Tunable Single-Ion Anisotropy in Spin-1 Models Realized with Ultracold Atoms

TL;DR

This paper demonstrates how ultracold atoms in optical lattices can be used to realize and control tunable single-ion anisotropy in spin-1 models, enabling the study of magnetic phenomena in low-dimensional systems.

Contribution

It introduces a method to implement and tune single-ion anisotropy in ultracold atom systems, supported by experimental observations, numerical simulations, and analytical modeling.

Findings

Resonant effect in spin anisotropy as a function of lattice depth.

Agreement between experimental results, numerical simulations, and analytical models.
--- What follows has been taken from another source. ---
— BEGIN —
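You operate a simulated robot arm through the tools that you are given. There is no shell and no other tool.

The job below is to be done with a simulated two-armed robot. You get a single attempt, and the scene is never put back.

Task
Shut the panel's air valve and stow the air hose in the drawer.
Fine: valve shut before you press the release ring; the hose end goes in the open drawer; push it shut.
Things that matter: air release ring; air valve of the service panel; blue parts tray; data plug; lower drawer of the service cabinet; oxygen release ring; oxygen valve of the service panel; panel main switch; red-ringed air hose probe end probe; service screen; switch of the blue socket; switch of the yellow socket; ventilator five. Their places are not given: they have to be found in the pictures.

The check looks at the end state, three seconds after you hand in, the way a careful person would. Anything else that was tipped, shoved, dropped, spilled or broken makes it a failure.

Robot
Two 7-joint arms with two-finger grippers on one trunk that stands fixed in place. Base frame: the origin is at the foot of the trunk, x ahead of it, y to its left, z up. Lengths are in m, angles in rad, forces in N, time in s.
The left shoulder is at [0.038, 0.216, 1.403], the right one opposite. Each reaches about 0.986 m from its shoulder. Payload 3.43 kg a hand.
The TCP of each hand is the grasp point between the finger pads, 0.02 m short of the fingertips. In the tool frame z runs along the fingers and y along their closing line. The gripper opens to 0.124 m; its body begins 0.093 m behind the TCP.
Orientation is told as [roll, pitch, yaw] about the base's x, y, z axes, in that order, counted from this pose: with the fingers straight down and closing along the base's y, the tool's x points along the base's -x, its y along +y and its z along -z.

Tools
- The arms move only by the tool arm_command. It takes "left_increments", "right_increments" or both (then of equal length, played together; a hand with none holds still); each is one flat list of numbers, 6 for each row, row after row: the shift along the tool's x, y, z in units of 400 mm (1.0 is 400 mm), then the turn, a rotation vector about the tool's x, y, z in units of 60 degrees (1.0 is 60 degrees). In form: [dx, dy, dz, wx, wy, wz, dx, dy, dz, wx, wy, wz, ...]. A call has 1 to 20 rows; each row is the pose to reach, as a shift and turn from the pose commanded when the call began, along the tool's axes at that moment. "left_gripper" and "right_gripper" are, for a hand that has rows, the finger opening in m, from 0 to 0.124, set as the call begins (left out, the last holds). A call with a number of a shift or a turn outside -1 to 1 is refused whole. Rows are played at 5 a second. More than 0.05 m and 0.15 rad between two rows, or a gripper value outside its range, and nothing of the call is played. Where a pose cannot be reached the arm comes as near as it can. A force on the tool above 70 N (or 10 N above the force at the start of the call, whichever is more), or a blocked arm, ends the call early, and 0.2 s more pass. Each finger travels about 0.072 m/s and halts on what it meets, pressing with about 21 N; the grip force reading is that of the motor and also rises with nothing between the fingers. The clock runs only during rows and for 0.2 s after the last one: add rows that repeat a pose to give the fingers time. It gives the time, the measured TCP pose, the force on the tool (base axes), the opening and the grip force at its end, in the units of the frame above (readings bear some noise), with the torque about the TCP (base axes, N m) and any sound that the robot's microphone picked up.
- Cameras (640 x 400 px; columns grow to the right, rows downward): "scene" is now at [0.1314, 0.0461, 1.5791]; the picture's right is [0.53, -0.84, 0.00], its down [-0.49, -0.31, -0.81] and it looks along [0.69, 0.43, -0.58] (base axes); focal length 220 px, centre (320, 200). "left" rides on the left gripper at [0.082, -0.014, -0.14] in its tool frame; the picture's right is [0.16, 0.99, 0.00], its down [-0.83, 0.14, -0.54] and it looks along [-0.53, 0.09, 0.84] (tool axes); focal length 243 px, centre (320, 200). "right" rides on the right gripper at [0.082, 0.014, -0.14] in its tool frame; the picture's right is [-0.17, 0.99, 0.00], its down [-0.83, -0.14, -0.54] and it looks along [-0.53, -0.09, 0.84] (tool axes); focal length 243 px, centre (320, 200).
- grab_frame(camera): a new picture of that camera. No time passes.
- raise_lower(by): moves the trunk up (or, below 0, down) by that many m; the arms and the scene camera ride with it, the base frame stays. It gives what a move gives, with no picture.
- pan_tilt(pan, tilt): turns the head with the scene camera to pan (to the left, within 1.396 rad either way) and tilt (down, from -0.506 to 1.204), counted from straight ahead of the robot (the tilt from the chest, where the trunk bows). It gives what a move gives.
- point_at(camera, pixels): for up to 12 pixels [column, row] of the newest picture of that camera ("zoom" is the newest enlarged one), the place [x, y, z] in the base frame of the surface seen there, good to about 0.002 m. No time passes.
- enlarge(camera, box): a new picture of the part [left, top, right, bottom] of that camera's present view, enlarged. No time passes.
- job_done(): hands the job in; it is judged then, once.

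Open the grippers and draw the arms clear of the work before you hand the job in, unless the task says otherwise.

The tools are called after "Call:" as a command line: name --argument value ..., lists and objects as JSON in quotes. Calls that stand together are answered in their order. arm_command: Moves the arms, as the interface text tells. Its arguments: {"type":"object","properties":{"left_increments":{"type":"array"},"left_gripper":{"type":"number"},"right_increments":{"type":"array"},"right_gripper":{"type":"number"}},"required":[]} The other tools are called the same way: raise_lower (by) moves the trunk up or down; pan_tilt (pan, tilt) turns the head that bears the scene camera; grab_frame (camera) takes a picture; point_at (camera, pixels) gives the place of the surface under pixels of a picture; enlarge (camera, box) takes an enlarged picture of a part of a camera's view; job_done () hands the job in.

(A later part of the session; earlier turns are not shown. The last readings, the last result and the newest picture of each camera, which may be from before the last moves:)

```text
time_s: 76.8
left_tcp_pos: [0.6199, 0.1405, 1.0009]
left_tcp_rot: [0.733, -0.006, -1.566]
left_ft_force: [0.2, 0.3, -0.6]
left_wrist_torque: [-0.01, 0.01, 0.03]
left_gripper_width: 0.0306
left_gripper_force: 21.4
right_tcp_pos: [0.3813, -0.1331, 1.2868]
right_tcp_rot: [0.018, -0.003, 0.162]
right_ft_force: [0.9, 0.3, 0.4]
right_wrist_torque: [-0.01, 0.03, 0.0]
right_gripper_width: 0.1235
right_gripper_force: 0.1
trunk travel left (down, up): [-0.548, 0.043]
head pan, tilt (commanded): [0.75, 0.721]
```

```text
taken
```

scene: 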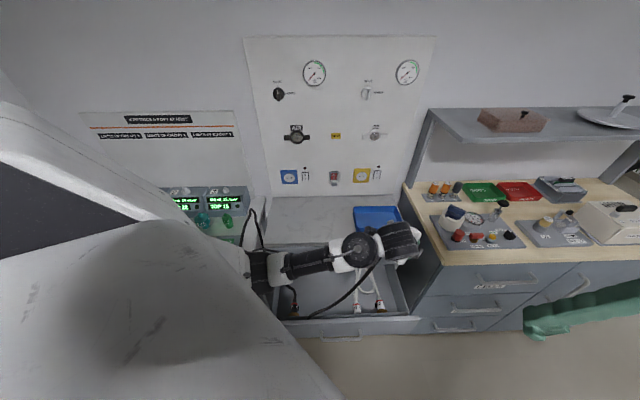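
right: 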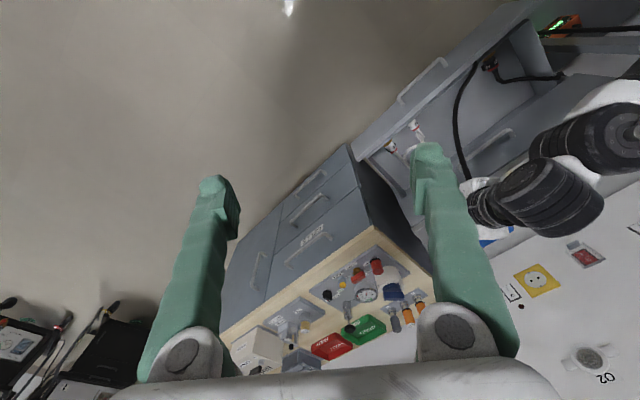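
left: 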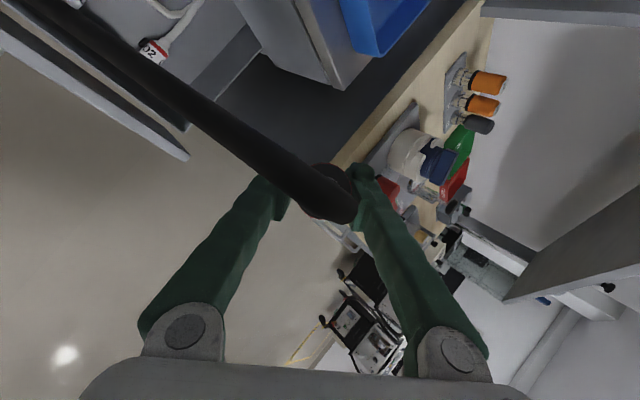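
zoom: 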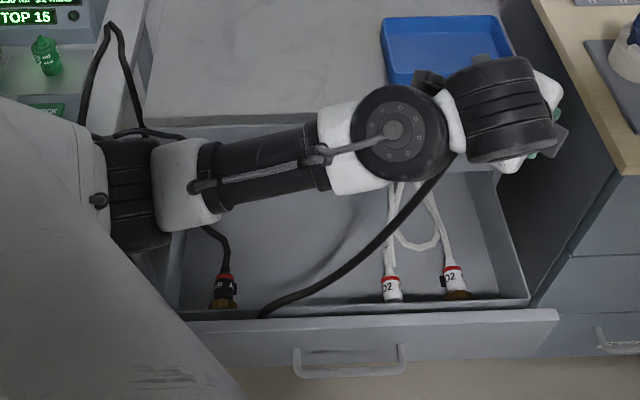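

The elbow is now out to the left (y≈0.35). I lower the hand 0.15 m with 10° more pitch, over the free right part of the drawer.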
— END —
Potential to explore magnetic phenomena in low-dimensional quantum systems.

Abstract

Mott insulator plateaus in optical lattices are a versatile platform to study spin physics. Using sites occupied by two bosons with an internal degree of freedom, we realize a uniaxial single-ion anisotropy term proportional to $(S^z)^2$, which plays an important role in stabilizing magnetism for low-dimensional magnetic materials. Here we explore non-equilibrium spin dynamics and observe a resonant effect in the spin anisotropy as a function of lattice depth when exchange coupling and on-site anisotropy are similar. Our results are supported by many-body numerical simulations and are captured by the analytical solution of a two-site model.